▸ GIVEN TEXT:
--- START ---

Some responsible Australian dog owners have somehow trained their pets to back their arses under a tree or shrub to do their number twos. If you don’t have a bag you can just throw a bit of mowed grass over it.

In one of the episodes of the Stan series Billions, Public Prosecutor Chuck Rhoades (Paul Giamatti), bullies and shames a guy into picking up after his dog. It’s a gratuitous and outlandish scene in a series known for gratuitousness and outlandishness.

My favourite line is (guy) “Why don’t you mind your business?” Chuck replies “This is my business.”

(Actually it’s the dog’s business, if you want to be pedantic).

If you are a dog owner, this YouTube video of the dog doo scene will hopefully remind you to ‘do the right thing’.

There are many other examples of TV writers (Family Guy) and others taking up the dog doo theme.

Songwriter Loudon Wainwright III works the dilemma into a song (Man and Dog from his 2014 album Ain’t Got the Blues (Yet).

Here’s the appropriate verse:

“When a man has to carry a plastic bag
on his person at all times
when a dog dumps on a side walk
walking away is a crime, living in the city…

(this will lift your mood, maybe)

Loudon sings about walking your dog as being a good way to meet a woman, although one would suggest that carrying a (full) plastic bag on your person would not be alluring.

Walking a dog in a strange neighbourhood means people don’t call out hello to the dog by name (even if they don’t know yours). Also, you don’t know which yard has a dog that will bark and snarl or if the gate is open or shut. Some people, on seeing a large dog with jaws approach, will pick up their little squealing ball of fluff, which, while seemingly prudent, is apparently not the best way to socialise animals.

On my walk last Saturday I did meet a woman who came out of her driveway to sook over the normally sooky dog but he was too intent upon, as my friend Mr Loophole calls it, “reading the P-mail”.

I told She Who Sometimes Scoffs I was thinking about writing a column with the dog as narrator, which she said had probably been done. She was right.

Here’s a reading list which is probably by no means exhaustive:

So after flirting with that idea: “Why do you want me to come? There are so many far more interesting things over here.” Or “Why do you want me to put my lipstick away? Call a spade a spade, you stupid human.”

So I decided on a different approach, and that was to use the failure of dog owners to clean up after their animals as a clumsy yet probably accurate political analogy.

Let’s use the current Queensland Labor government as an example. The party has been in a tenuous state of power since January 2015 and will contest an election sometime in the next 12 months.

In the interim, the government is supporting Indian company Adani’s controversial plan to develop a new coal mine near Alpha in western Queensland. This would require the building of a railway line to the Abbot Point coal terminal north of Bowen to export coal from the (expanded) port. This proposal has sparked a broad protest movement with former Greens leader Bob Brown weighing in.

“In 40 years’ time people will be talking about the campaign to stop Adani like they now talk about the Franklin (Dam). “Where were you and what did you do?” they will ask.

“This is the environmental issue of our times and, for one, the Great Barrier Reef is at stake,” Brown wrote in the Guardian Weekly on March 24.

--- END ---

▸ STORED DATA:

--- START ---

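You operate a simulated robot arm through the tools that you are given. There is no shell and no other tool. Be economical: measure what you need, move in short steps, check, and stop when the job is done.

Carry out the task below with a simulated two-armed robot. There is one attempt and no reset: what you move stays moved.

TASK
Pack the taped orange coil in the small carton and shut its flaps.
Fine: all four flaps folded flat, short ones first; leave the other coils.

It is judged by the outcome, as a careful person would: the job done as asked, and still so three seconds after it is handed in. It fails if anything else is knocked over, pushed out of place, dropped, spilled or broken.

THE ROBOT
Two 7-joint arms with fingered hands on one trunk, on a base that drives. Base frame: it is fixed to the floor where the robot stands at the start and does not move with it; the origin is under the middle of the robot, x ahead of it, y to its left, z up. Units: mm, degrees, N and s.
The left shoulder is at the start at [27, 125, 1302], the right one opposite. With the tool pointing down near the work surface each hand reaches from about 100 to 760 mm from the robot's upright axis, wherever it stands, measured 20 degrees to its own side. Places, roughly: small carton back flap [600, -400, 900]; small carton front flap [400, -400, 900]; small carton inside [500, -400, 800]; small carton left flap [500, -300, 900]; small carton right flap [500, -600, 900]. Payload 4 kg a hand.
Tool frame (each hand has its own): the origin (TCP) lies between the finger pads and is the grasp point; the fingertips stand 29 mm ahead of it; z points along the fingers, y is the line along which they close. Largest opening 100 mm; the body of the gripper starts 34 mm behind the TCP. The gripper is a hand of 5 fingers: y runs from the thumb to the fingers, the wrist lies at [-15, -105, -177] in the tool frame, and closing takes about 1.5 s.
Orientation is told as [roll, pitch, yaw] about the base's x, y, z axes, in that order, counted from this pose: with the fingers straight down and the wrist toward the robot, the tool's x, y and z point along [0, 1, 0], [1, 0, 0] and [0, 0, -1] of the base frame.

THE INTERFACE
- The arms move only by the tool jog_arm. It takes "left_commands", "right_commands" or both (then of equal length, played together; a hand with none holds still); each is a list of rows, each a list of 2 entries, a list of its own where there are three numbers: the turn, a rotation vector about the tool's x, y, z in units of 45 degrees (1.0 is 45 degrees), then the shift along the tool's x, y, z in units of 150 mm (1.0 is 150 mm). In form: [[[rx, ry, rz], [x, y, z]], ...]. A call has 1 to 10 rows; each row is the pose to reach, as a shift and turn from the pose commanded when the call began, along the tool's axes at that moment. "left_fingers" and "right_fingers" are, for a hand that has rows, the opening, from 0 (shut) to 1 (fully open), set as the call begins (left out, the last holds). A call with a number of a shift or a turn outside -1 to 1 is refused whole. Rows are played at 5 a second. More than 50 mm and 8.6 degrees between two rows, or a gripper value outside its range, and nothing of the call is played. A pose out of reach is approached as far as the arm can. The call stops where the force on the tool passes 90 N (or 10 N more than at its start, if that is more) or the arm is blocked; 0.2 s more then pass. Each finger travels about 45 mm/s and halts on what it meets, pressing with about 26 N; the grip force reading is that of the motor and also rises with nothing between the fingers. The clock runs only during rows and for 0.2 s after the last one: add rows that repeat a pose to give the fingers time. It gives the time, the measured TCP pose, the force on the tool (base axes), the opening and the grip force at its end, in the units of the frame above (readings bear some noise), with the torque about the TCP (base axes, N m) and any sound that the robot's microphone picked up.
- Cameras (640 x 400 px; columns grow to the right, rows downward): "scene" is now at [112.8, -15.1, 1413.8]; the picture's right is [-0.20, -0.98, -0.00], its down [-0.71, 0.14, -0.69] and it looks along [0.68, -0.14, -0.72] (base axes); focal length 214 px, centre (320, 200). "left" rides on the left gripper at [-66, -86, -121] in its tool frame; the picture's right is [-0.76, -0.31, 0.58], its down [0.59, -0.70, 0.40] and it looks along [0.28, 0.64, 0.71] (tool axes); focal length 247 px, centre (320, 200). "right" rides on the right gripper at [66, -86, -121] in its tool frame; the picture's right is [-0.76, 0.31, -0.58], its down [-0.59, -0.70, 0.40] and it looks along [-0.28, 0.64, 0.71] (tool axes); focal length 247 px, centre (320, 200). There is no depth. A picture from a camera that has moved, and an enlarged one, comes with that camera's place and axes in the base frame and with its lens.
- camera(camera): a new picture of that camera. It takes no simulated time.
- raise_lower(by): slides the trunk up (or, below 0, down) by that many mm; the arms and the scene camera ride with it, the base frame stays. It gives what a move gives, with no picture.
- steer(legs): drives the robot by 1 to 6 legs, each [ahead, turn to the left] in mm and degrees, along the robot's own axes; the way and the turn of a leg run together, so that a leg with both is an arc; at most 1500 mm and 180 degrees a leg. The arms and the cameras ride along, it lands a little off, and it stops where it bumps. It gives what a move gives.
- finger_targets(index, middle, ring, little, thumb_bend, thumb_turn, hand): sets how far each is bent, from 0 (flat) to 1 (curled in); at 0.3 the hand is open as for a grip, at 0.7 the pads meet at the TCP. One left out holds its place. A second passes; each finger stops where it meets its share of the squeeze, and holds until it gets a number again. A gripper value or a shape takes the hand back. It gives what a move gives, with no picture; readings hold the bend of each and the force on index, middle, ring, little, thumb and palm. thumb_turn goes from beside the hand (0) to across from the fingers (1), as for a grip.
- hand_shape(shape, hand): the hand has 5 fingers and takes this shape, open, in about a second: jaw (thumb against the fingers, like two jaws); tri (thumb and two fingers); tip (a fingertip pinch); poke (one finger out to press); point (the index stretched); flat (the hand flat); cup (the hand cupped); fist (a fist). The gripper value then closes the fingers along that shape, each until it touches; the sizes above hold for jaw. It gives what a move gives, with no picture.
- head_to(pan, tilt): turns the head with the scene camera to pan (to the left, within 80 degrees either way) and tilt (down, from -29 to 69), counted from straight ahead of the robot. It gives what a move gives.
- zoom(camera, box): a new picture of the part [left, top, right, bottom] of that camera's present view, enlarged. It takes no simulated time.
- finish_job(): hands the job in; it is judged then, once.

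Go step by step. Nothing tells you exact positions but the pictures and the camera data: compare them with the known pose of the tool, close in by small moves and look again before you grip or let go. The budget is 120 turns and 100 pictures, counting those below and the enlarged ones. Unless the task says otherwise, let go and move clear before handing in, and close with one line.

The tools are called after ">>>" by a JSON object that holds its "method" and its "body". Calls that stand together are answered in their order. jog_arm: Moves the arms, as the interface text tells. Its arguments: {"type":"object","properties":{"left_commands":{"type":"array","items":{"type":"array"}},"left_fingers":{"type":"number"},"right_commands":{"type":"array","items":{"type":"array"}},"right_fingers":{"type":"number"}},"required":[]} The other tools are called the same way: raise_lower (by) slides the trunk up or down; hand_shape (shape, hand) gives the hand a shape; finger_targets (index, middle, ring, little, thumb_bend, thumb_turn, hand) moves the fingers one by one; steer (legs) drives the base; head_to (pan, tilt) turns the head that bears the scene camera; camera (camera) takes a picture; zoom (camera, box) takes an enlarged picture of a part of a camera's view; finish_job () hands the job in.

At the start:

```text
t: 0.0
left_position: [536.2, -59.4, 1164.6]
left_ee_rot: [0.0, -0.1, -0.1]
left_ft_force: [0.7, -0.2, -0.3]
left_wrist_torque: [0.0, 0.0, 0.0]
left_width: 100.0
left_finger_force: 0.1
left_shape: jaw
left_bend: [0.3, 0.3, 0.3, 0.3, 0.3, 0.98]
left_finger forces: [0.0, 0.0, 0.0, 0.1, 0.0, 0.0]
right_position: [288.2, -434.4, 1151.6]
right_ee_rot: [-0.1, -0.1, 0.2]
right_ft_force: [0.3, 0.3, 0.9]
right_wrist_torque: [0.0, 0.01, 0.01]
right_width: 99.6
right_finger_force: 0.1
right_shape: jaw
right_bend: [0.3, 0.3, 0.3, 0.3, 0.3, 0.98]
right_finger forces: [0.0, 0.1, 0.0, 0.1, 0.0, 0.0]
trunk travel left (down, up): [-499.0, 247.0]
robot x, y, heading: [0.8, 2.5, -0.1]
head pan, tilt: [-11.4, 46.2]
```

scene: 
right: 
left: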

--- END ---

▸ REQUIREMENT: Produce the text that comes next in the given text.

▸ OUTPUT BELOW:
The Queensland Labor government wants this project to happen. Promised employment, it seems, is the government’s main reason for risking environmental damage to the Great Barrier Reef and incurring the wrath of many loyal Labor voters.

My point, if clumsily made, is that if and when the Queensland government is toppled, it will be a replaced by another regime. When protestors make their valid points about the risks of environmental damage, the next government can always say, “It’s not our mess”.

One could make the same case for offshore detention centres, the proposal to drug test welfare recipients or the cashless welfare debit card being trialled in South Australia and the Northern Territory.

The potential for the latter to become a big mess is that a cashless welfare card system could be extended to all welfare recipients, even pensioners. Now that’s not a mess I’d want to clean up.

Returning to the original rant, people should pick up their dog doos. If you forgot a plastic bag (and we have all done this), as Chuck Rhoades suggests, “pick it up with your hands”.

Paul Giamatti’s character says to the shamed guy as he’s walking away:

“Sir, still some over here.”

“That’s not (dog’s name), man!

“It is now,” says Chuck, while talking on his mobile about his nemesis, the crafty funds manager, Bobby Axelrod (Damien Lewis).

The scene ends with Chuck thanking the guy for doing his civic duty. “Feels good, doesn’t it.”

One could extend this analogy to the real estate development company which mistakenly sent an email to its entire database thanking recipients for supporting their Sunshine Coast development. Mine was addressed, ‘Dear Bob’ and thanked me for supporting Sekisui’s development application for Yaroomba Beach. At some point I must have signed a petition against the proposal so I was one of unknown numbers of people who got the email from the developer thanking them for supporting the project. We got an apologetic email from Sekisui about the same time we read the story in the Sunshine Coast Daily.

To me, the second email was like the guy who walks his dog without a plastic bag and has a citizen shame him into picking up dog doo with his hands.

It’s called doing the right thing.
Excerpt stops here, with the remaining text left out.